■ Passage given:
※

Aufgeblättert
Gescheiterte Befreiung
Hendrik Wallats Essayband »Das Scheitern der Befreiung« enthält 20 Beiträge, von denen der größte Teil entweder bislang unveröffentlicht war oder hier in überarbeiteter Fassung erscheint, ohne dabei »dem heutigen Kenntnisstand des Autors« zu entsprechen. Geordnet sind sie nicht chronologisch, sondern thematisch entlang der Kapitel »Geschichte der (Konter-) Revolution«, »Fragmente einer kritischen Theorie der (gescheiterten) Befreiung« und »Grenzen der Befreiung«. Das Vorwort bietet einen Einblick in das Denken des Autors. Zentrale Bezugspunkte, die sich auch in den Artikeln widerspiegeln, sind: die »philosophische ... Tradition von Platon bis Nietzsche« - verknüpft mit deren »materialistischer Aufhebung bei Marx« und der Kritischen Theorie, »materialistische Gesellschaftstheorie, Sozialgeschichtsschreibung und Kulturanthropologie« und die »libertäre ..., anarcho-kommunistische ... Tradition«, verbunden mit weitgehend vergessenen Namen wie Rudolf Rocker und Victor Serge. Hinsichtlich der inhaltlichen wie stilistischen Qualität schließt Wallat an seine früheren Monografien an. Er blickt als Chronist und Kommentator kritisch zurück auf die lange, schmerzvolle Geschichte linker Befreiungsversuche, an der deren Ende eben nicht die ersehnte Freiheit stand. Ihm geht um es die notwendige Selbstreflexion des gesellschaftskritischen Denkens - deren Bandbreite er lesenswert in dieser Sammlung als ernstzunehmenden und ausführlich zu diskutierenden Debattenbeitrag abbildet.

※

■ Available data:
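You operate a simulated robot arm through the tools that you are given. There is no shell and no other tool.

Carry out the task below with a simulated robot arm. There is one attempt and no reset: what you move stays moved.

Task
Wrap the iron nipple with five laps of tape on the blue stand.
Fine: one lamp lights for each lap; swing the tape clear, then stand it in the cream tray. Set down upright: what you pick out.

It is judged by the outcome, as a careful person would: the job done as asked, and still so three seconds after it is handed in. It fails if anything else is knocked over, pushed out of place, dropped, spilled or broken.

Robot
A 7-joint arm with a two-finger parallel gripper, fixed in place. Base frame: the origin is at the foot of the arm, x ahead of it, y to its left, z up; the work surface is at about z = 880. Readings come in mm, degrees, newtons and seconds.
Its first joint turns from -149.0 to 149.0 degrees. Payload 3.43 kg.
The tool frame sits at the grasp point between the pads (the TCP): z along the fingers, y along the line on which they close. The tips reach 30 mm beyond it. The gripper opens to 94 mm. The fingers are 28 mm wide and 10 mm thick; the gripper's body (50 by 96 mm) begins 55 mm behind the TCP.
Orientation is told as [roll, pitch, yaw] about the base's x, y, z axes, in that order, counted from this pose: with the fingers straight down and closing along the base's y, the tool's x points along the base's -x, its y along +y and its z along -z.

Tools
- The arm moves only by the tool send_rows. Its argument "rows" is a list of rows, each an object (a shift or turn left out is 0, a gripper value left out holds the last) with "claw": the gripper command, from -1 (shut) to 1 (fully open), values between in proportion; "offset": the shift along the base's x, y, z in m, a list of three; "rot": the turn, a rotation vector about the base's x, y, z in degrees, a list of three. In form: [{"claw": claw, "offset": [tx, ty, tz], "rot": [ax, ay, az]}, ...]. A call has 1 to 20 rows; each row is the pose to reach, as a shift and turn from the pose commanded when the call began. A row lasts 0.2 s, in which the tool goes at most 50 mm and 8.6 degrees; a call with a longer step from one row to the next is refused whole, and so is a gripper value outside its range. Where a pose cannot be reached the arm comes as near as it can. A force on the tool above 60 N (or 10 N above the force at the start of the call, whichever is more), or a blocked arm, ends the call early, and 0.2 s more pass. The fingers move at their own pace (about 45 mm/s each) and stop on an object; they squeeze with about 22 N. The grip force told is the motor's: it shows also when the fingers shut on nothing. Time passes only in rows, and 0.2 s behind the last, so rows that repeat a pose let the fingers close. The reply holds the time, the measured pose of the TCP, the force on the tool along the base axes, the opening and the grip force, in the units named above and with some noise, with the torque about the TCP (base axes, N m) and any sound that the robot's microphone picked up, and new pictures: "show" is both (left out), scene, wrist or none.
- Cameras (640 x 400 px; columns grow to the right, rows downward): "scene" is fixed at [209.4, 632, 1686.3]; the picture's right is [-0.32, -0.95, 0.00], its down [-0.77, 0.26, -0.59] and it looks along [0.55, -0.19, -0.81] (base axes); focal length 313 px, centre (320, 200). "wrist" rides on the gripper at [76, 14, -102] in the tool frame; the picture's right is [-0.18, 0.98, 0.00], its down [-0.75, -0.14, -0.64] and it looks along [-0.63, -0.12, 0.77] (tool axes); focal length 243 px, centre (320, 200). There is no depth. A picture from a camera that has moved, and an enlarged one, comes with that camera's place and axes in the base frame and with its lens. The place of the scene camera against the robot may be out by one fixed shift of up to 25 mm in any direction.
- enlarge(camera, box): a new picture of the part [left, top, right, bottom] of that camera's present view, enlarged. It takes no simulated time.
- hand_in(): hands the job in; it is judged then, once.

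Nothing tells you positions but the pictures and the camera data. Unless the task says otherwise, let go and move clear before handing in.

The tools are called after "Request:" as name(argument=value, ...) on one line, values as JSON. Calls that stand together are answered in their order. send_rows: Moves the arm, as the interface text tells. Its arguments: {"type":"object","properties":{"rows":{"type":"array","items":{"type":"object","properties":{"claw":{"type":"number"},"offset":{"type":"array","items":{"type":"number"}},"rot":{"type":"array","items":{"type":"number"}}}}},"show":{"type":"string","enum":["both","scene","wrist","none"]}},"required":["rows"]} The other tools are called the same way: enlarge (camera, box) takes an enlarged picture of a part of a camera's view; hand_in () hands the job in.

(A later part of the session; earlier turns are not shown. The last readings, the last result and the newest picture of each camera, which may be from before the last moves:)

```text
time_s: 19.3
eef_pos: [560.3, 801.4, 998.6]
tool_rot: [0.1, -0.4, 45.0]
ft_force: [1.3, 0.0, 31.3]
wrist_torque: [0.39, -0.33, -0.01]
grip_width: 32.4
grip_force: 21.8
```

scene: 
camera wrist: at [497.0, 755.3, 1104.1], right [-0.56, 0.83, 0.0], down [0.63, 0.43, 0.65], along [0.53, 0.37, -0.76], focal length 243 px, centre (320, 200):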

※

■ Work to do:
Please continue the passage given.

■ Result of the task:
Sebastian Klauke
Hendrik Wallat: Das Scheitern der Befreiung. Politisch-philosophische Essays. Unrast Verlag, Münster 2017. 287 Seiten, 19, 80 EUR.
Russischer Fußball
Über das erste öffentliche Fußballspiel in St. Petersburg im September 1893 berichtete die Zeitung Petersburger Blatt: »Das Spielfeld war völlig mit Schmutz bedeckt. Die Sportler in weißer Kleidung liefen über den Platz, plumpsten vor Schwung in den Schmutz und sahen bald aus wie die Schornsteinfeger. Die ganze Zeit wollte das Gelächter im Publikum nicht verstummen. Das Spiel endete mit dem Sieg der einen Partei über die andere.« Die Anekdote findet sich in dem Lesebuch »Russkij Futbol«, einer Sammlung von Aufsätzen zum russisch-sowjetischen Fußball. Zu den Themen gehören: Fußball im von der Deutschen Wehrmacht belagerten Leningrad, die Länderspiele der russisch-sowjetischen Nationalmannschaft, die heutige Fanszene, bestehend aus »Hooligans, Neonazis und weltoffenen Faninitiativen«. Illustriert mit wunderbaren farbigen Grafiken, werden herausragende Fußballer porträtiert, darunter Torwart Lew Jaschin, der »Löwe von Moskau«, Trainer Walerij Lobanowskyj, der Dribbelkünstler Andrei Arschawin, aber auch der Edelfan Dmitri Schostakowitsch, weltberühmter Komponist der Leningrader Sinfonie. Viele historische Schwarzweißfotos dokumentieren wichtige Spiele und teils spektakuläre, teils lustige Alltagsszenen rund um den Fußball. Am Schluss steht ein kritischer Artikel über »Putins Show«, die bevorstehende Weltmeisterschaft der Männer in Russland. Anlass zum Gelächter - wie seinerzeit in St. Petersburg - wird sie wahrscheinlich nicht zu bieten haben.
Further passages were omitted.